C’è un luogo – 11.000 metri sotto il livello del mare – dove non arriva più la luce, dove l’ossigeno è quasi un miraggio e la pressione rischia di schiacciarti dall’interno. È lì che si rifugia Paula ogni notte, nel suo sogno ricorrente, nel suo incubo: metafora potente e viscerale del lutto, della colpa e della disperazione. Con La fossa delle Marianne, Eileen Byrne firma il suo debutto nel lungometraggio, e lo fa con una delicatezza sorprendente. Non un film semplice, ma un film necessario.
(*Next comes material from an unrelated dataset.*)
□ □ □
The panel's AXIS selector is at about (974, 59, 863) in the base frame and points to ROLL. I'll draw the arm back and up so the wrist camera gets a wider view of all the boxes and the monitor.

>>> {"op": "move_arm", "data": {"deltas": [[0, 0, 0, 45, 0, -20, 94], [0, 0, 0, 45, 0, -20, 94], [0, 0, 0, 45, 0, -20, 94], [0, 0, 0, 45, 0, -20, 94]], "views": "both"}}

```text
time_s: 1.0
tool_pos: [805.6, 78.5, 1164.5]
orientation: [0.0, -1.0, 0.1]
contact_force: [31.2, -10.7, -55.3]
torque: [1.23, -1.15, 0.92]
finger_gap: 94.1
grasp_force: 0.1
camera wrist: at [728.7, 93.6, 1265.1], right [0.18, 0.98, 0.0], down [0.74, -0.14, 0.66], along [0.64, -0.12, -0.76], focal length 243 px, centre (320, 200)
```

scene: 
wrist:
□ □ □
Due anime in viaggio verso la vita

Paula ha perso suo fratello Tim, un bambino di appena nove anni, morto annegato. Il dolore la divora, la colpa la logora. Non riesce a pensare ad altro, e nel giorno del decimo compleanno di Tim si ritrova – come magnetizzata – sulla sua tomba. È lì che incontra Helmut, anziano vedovo con la sua stessa fame di redenzione, che vuole riportare in Italia le ceneri della moglie, contro la volontà dei figli.
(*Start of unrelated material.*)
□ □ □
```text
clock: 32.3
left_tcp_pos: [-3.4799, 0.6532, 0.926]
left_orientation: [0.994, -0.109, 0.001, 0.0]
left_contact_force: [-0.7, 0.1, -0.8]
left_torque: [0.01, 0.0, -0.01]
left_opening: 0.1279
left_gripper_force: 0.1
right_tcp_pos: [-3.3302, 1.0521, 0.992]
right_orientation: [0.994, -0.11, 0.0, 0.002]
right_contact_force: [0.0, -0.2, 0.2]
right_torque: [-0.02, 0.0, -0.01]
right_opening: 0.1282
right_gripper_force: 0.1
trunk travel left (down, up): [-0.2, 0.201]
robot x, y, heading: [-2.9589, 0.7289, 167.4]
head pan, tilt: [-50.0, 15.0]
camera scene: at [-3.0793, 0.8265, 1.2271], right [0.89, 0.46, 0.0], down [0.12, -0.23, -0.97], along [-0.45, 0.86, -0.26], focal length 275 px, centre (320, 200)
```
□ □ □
Così comincia il loro viaggio, improvvisato e surreale, a bordo di un camper sgangherato. Una fuga dal dolore, ma anche una corsa verso di esso. Paula e Helmut sono due facce della stessa medaglia: lei si aggrappa al ricordo del fratello con rabbia e disperazione, lui ha imparato a sopravvivere sotto la corazza della razionalità e dell’ironia. Ed è proprio nell’incontro tra questi due opposti che nasce la vera magia del film.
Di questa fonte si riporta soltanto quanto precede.